Loulie Jean Norman Price (March 12, 1913 - August 2, 2005) was a coloratura soprano who worked with arranger Gordon Jenkins. Jenkins and Norman collaborated on a number of albums. Norman was also a member of The Rhythmaires and the Ray Conniff Singers.

Norman was born in Birmingham, Alabama to Edward R Norman and Rebecca Emmie Chambless Norman. During her adolescence in Birmingham at Phillips High School, and later at Birmingham–Southern College, it became apparent that she was a gifted soprano with a four-octave range. Initially she wanted to pursue opera but she decided to move to New York to try for a career as a radio singer. Her beauty led to modeling jobs and in 1936, she joined The Rhythm Singers on Kay Thompson’s Chesterfield Program. She married naval pilot Norman Price and eventually moved to Los Angeles where they raised four children. In 1940, Norman was selected as the summer replacement for Dinah Shore on the NBC radio program The Chamber Music Society of Lower Basin Street.

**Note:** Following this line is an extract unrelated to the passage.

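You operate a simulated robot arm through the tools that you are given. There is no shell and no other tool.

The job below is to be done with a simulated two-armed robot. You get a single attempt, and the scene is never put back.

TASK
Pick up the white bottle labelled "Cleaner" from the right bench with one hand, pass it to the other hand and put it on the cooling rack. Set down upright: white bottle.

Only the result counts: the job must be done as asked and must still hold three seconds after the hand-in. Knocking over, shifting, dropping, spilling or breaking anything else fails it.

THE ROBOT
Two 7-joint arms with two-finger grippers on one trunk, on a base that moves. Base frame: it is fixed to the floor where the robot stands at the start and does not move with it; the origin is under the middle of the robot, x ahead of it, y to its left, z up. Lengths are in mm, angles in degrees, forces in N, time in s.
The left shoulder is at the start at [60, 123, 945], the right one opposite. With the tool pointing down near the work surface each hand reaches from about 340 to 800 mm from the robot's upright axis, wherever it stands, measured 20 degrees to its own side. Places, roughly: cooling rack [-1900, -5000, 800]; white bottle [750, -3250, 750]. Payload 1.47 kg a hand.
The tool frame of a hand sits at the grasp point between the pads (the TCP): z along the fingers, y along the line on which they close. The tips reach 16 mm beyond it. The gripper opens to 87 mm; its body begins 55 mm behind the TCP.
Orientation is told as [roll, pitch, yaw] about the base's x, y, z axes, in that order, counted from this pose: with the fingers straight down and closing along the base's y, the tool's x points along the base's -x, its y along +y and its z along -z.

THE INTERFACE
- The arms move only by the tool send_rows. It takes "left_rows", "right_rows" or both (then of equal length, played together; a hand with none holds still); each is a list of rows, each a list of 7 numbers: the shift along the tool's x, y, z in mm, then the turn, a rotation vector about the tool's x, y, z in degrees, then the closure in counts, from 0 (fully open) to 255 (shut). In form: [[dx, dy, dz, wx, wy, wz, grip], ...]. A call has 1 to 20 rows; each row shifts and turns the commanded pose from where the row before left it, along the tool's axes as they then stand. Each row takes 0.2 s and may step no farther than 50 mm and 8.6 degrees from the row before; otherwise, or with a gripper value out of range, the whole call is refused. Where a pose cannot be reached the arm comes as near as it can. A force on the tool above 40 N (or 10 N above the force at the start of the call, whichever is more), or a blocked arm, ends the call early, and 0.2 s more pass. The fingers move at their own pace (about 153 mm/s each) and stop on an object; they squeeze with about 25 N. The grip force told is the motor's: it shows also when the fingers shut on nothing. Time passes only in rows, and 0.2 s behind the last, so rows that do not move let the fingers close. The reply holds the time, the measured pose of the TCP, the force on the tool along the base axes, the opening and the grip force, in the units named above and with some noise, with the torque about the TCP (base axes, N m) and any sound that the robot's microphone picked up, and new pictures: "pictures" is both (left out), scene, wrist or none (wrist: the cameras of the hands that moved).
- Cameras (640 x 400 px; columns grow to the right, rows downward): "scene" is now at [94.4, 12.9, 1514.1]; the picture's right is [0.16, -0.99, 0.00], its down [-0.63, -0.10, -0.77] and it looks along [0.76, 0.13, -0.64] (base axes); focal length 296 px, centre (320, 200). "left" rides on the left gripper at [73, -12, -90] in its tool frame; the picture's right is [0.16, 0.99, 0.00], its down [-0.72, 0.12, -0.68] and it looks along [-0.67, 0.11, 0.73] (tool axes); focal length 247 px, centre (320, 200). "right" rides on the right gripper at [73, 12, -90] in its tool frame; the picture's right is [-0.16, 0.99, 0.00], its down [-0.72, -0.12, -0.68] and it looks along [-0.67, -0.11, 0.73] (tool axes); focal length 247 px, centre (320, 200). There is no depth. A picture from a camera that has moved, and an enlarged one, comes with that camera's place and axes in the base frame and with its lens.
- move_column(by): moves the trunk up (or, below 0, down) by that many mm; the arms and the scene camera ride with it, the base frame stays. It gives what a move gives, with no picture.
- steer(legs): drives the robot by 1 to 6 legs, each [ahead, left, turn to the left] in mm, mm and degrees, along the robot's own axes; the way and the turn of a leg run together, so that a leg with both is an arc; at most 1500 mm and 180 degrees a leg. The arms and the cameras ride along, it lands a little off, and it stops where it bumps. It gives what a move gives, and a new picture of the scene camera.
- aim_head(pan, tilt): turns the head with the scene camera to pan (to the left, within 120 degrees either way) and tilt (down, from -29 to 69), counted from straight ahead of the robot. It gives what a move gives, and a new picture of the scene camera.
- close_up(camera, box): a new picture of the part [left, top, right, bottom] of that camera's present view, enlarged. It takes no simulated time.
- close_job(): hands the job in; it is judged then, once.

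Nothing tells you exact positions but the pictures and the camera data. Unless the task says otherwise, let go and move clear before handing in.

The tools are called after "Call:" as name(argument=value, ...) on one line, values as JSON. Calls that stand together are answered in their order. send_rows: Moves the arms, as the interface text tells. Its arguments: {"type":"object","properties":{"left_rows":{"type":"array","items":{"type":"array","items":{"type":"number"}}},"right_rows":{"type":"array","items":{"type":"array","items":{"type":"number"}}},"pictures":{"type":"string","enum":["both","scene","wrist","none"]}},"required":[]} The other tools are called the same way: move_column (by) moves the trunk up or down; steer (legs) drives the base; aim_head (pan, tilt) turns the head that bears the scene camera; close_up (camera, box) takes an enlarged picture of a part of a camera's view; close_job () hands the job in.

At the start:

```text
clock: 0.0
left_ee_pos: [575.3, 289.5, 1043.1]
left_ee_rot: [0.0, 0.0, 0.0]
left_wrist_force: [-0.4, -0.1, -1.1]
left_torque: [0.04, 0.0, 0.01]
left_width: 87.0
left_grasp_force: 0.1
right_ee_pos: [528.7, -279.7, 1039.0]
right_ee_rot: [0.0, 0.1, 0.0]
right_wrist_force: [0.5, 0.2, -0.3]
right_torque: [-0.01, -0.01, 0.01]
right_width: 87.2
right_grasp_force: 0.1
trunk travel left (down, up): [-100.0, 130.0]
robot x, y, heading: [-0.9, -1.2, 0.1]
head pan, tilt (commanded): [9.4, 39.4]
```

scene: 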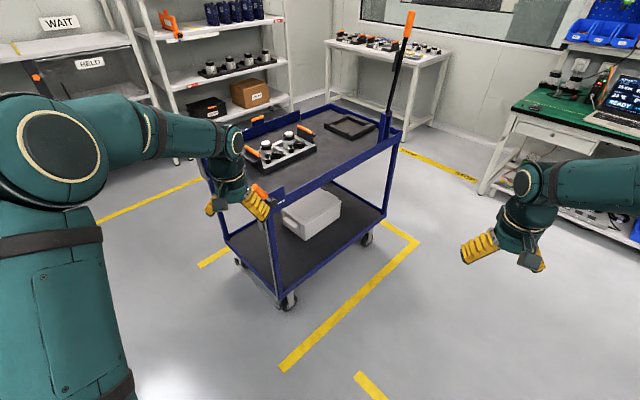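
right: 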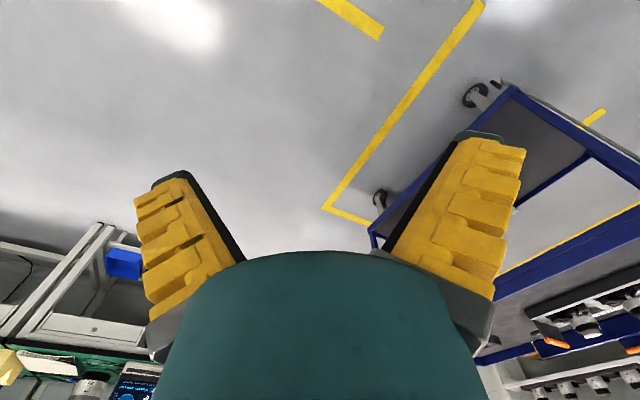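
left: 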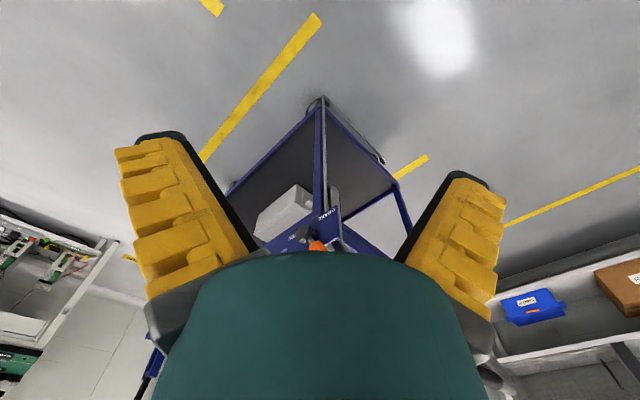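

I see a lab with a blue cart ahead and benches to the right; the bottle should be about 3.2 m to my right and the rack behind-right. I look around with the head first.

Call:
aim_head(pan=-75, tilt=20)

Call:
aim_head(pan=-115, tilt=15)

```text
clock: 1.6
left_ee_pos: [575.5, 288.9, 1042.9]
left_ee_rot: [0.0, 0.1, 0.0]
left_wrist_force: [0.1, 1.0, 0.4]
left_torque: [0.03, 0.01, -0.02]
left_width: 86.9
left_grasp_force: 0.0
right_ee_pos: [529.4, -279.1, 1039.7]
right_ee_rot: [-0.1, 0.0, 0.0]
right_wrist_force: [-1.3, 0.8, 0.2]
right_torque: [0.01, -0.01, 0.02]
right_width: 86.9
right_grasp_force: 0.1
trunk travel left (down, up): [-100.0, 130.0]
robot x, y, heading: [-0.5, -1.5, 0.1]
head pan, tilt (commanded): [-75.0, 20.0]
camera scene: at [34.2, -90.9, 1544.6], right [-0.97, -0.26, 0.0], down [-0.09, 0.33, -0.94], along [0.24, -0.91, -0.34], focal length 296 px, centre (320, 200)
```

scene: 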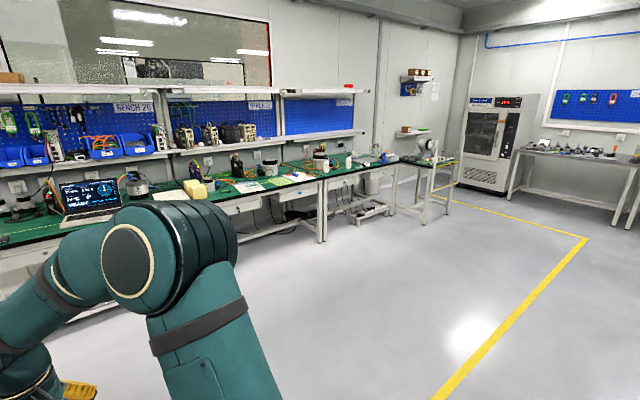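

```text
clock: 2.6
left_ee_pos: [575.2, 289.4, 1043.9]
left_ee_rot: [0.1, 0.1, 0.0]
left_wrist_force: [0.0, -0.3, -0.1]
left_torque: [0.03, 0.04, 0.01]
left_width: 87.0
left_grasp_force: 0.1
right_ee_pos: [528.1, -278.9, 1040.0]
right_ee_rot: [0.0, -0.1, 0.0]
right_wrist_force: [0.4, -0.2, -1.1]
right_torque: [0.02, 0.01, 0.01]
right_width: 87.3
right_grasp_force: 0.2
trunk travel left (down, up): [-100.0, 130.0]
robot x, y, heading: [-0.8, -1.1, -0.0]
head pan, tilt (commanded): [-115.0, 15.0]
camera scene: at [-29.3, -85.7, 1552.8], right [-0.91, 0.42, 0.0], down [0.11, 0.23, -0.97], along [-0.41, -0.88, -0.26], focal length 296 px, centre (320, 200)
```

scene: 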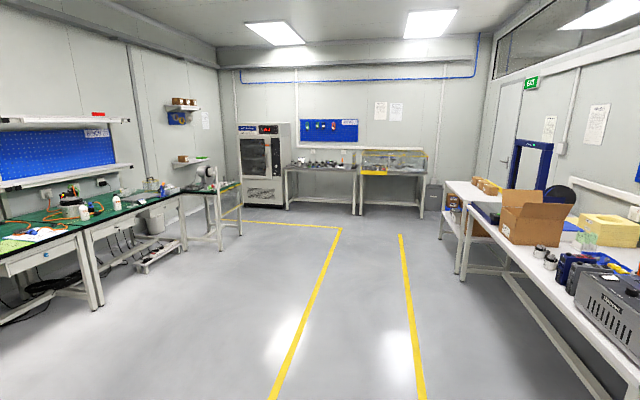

Norman became a member of the successful singing group The Campus Kids, who worked with Kay Kyser. Another member of the group was Judd Conlon and he formed a new group called The Rhythmaires which began as backing singers on Bing Crosby’s Philco show. Crosby singled Norman out several times on radio for solo passages which required an obbligato. She was once introduced by him as "The Lorelei from Birmingham, Alabama;" another time as "The Hartz Mountain Canary." A favorite standard of Crosby's, Whispering Hope, was reprised on his Chesterfield show with his brother Bob Crosby, and Norman was given the role of performing their sister Catherine’s part.

Norman appeared on Mel Torme’s recording of California Suite, and many popular arrangers and conductors used her on their albums. She recorded with Sam Cooke and provided the voice of The Future on Frank Sinatra's Trilogy album.

Norman contributed to several films: The Big Hangover, Dream Wife, G.I. Blues, Blue Hawaii (in which she sang with Elvis Presley on Moonlight Swim), Too Late Blues, and A Boy Named Charlie Brown. Jerry Lewis secured her for the role of the Princess for the cast of the soundtrack album of Cinderfella.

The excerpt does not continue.